Pour y voir plus clair, appelons « mal », donc, cette propension qu’ont certains individus à imposer leur manière de vivre aux autres, à leur dénier les droits de l’Homme les plus élémentaires, et à défendre une idée de pureté dont ils seraient les dignes représentants. Soyons ici quelque peu chrétiens : à cette enseigne-là, le mal, en effet, est en chacun d’entre nous, latent, et peut se matérialiser lorsque les conditions lui sont favorables. Notre travail doit donc consister en ce que ces conditions ne se rencontrent plus ; tel est l’intérêt de faire de la pédagogie, de commémorer Auschwitz. Mais nous savons aussi, d’instinct une fois encore, que cela ne suffira pas.

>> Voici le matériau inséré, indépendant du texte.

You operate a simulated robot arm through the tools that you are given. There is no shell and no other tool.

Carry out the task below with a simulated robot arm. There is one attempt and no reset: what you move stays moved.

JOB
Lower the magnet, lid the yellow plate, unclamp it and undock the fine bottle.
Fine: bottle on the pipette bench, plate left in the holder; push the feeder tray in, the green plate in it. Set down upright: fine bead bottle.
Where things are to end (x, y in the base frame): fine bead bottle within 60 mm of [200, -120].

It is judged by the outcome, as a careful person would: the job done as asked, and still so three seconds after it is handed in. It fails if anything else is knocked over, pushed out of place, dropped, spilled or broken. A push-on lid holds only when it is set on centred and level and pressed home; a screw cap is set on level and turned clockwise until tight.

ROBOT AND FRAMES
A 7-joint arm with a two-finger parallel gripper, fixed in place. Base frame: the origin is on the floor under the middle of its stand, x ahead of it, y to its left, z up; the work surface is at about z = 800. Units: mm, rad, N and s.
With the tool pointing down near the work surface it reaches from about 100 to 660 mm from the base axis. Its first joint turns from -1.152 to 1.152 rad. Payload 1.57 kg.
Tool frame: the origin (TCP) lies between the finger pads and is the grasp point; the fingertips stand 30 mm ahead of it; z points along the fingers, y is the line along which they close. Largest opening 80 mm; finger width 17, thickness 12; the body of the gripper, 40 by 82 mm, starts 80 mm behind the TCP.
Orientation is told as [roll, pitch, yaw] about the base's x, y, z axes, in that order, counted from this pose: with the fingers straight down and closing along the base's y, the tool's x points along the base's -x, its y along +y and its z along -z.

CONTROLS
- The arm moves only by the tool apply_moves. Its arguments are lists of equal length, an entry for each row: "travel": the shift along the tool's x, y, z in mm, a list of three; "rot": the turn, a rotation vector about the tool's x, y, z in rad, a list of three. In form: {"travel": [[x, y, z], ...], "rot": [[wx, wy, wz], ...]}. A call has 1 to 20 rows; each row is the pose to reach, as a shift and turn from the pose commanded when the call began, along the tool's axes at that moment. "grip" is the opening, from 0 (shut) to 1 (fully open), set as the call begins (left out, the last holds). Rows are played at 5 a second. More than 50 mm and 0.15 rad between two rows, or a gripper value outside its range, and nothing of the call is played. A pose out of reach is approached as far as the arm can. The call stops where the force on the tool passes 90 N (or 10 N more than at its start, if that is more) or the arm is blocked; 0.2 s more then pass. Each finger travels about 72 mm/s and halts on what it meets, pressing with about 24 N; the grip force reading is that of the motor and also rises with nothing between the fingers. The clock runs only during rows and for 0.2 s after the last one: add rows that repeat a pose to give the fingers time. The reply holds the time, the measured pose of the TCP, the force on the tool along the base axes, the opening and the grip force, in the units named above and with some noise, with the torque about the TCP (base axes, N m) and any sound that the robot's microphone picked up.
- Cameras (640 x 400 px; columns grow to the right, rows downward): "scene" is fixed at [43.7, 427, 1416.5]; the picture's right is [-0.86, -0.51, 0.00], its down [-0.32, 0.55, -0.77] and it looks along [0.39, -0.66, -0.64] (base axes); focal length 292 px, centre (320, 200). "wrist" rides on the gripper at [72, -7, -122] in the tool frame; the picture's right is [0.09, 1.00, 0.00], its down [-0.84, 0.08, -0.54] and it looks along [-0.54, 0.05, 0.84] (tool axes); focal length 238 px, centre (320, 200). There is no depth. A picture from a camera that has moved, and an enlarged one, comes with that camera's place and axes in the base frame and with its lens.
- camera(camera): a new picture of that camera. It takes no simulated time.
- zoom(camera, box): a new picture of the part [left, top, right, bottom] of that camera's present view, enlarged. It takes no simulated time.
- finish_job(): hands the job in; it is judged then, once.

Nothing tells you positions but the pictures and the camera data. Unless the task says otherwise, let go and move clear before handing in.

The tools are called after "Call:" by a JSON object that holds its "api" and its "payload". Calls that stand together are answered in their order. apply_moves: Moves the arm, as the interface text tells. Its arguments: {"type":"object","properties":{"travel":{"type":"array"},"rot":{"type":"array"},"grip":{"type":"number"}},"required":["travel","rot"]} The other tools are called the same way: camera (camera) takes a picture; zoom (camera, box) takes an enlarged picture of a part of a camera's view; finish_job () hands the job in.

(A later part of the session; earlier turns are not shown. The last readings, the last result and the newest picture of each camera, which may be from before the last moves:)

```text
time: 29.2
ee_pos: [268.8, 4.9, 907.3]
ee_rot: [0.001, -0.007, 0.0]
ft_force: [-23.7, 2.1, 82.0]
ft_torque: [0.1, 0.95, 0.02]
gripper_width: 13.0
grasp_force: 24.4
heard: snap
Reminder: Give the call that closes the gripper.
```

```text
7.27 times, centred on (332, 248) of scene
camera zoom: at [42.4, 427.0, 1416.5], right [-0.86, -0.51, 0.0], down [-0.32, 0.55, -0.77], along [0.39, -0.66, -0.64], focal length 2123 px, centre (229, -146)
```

C’est parce que l’homme est un loup pour l’homme que les hommes ont créé des enclos pour l’homme. Il s’agit des lois. Elles nous protègent en principe de l’arbitraire, généralement identifié à l’autorité. Mais le « mal » ne concerne pas que les dirigeants, la justice ou la police. Il concerne tout un chacun. Les lois servent aussi à nous protéger les uns des autres. Ainsi en est-il de la loi antiraciste de 1981 qui, contrairement à une idée reçue, n’interdit pas le racisme en tant que tel ; il n’y a pas encore, et c’est heureux, de police de la pensée et on ne peut pas plus vous interdire d’être raciste que d’être idiot. Le législateur, en revanche, savait quel danger reflète l’expression d’opinions racistes et d’incitations à l’exclusion. Il connaissait ce pouvoir fascinant qu’ont les hommes de se contaminer entre eux, et d’annihiler tout scrupule lorsqu’une action est collectivisée. Il a donc puni l’expression d’opinions racistes et leur incitation publique, parce qu’elles constituent une offense à la personne humaine en général, et un danger physique immédiat pour certaines personnes en particulier. La loi antidiscrimination, quant à elle, complète la loi Moureaux en interdisant, en général, les discriminations et les incitations discriminatoires. Elle limite, là aussi, nos libertés, pour une cause proportionnellement plus essentielle : la préservation de l’intégrité physique et morale de tous les citoyens et, par-delà, la cohésion sociale dans son ensemble. Rien de moins.

Le « mal » sera toujours avec nous. Nos constitutions, nos droits de l’Homme, nos lois sont notre réelle mémoire. L’oubli de l’horreur, qu’on arbore régulièrement pour justifier la nécessaire et perpétuelle répétition du devoir de mémoire, ne constitue pas une explication suffisante de la montée de la haine. Il y a des génocides qui ont à peine dix ans. D’autres se déroulent en ce moment même. Si l’homme était bon par nature, oui, ce pourrait être juste une question d’oubli. Hélas ! Il y a des gens intelligents et conscients de l’histoire, qui pensent qu’il y a par nature des races ou des cultures meilleures que d’autres, et qu’il faut les préserver par la haine et la force. Ils ne sont pas fous – en tout cas pas tous. Ils sont sincères, et savent que le vent finit toujours par tourner. Même nous, francophones, n’aurons pas toujours affaire aux clowns du Front National. L’appel à la vigilance est nécessaire, mais sans pédagogie il se condamne à l’oubli.